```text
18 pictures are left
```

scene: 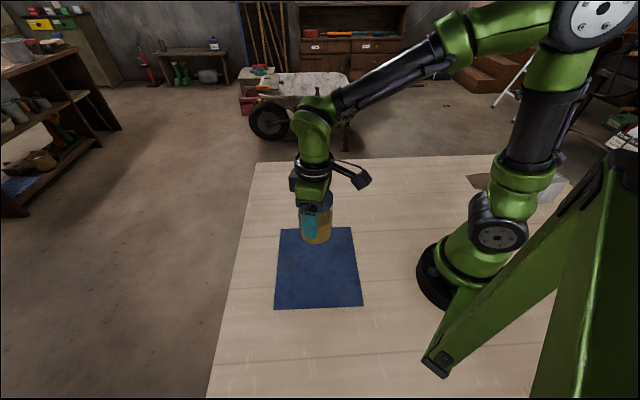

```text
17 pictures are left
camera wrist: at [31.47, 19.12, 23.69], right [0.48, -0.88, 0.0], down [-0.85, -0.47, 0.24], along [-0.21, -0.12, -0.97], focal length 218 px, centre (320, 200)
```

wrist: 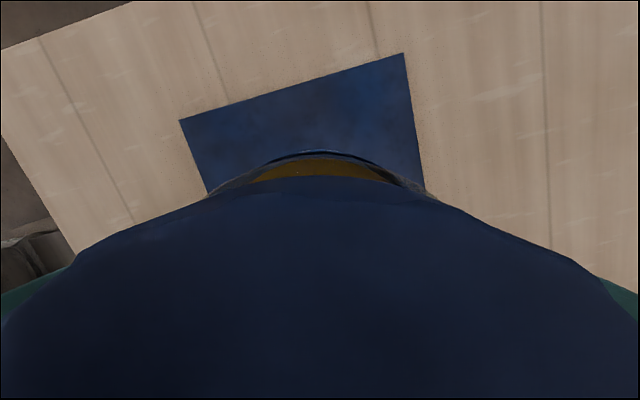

****************************************

— PROBLEM DESCRIPTION —
In your copy of the listing above, reproduce each line exactly and omit all pictures.

— RESPONSE —
```text
18 pictures are left
```

scene: 

```text
17 pictures are left
camera wrist: at [31.47, 19.12, 23.69], right [0.48, -0.88, 0.0], down [-0.85, -0.47, 0.24], along [-0.21, -0.12, -0.97], focal length 218 px, centre (320, 200)
```

wrist: 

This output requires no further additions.